The 2020 presidential election took a decided turn as it moved into the final six weeks when Supreme Court Justice Ruth Bader Ginsburg, a liberal icon, passed away, opening up a seat that would, if filled by a conservative, shift the ideological balance of the High Court, and bringing the issue to the forefront of what is already a raucous campaign.

Making matters worse, President Trump soon announced his intention to fill the seat on the Court before the election, nominating Amy Coney Barrett, a move that sent Democrats into a frenzy.

At least part of their anger was the fact that Trump decided to name a replacement during an election year, coming just weeks before voters cast their ballots. Democrats acted as though this had never been done, even though Obama nominated a replacement for Justice Scalia in 2016.

But, the truth is, many Presidents, including the very first chief executive, have nominated Supreme Court justices during election years. Washington did it twice in 1796, appointing Samuel Chase and Oliver Ellsworth, who would serve as Chief Justice. Both were confirmed the day after their nomination. Jefferson appointed a justice in the spring of 1804, William Johnson, who was confirmed two days later. Eisenhower made a recess appoint a month before the election of 1956.
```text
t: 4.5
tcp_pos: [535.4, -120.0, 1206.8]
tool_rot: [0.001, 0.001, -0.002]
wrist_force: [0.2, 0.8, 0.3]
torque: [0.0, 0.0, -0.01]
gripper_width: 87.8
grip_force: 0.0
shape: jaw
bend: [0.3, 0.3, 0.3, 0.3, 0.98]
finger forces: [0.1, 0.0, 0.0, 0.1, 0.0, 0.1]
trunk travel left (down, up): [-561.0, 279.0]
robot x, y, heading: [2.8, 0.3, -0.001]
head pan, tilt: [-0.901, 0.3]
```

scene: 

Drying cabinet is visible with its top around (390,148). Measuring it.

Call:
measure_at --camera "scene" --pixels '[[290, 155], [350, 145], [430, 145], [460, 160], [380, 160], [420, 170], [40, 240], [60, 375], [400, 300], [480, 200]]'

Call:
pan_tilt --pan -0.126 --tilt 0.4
Being out of power in the Senate, and with no filibuster allowed to stop the appointment, radical leftists, led by Senators Chuck Schumer and Kamala Harris, the Democrat vice presidential nominee, threatened retaliation, promising to “pack” the court if they win the White House and the Senate, with a proposal to add as many as three seats to a court that has contained nine seats since 1869.

Such threats are nothing new. The political left, whether under the name Federalists, Whigs, Lincoln Republicans, Yankees, Progressives, Liberals, Nationalists, Neo-Cons, or modern-day Democrats, have always fought hard to keep control of the Supreme Court to impose their agenda on the populace.

So, when it comes to conservative judges, especially for justices of the Supreme Court, liberals have used a variety of tactics to stop their nominations, including the use of vicious personal attacks and smear campaigns in the hopes of protecting the one branch of government not subject to popular sovereignty. By keeping the Court left-of-center, liberals can write laws from the bench and implement their unpopular policy goals with no opposition. But to do that they must maintain control of the court system, especially the High Court, at all costs.

In an interesting look through history, the left has used nearly identical rhetoric to attack conservative justices and strict constructionism.

In a public rally for James G. Blaine in Massachusetts on October 29, 1884, a young New York assemblyman named Theodore Roosevelt warned his fellow Republicans that the “next President runs a chance of having to appoint four judges of the Supreme Court,” and these judges would likely be “strict constructionists.” Such justices, he said, would change the country “from a mighty and prosperous nation into a confederation of petty and wrangling republics.”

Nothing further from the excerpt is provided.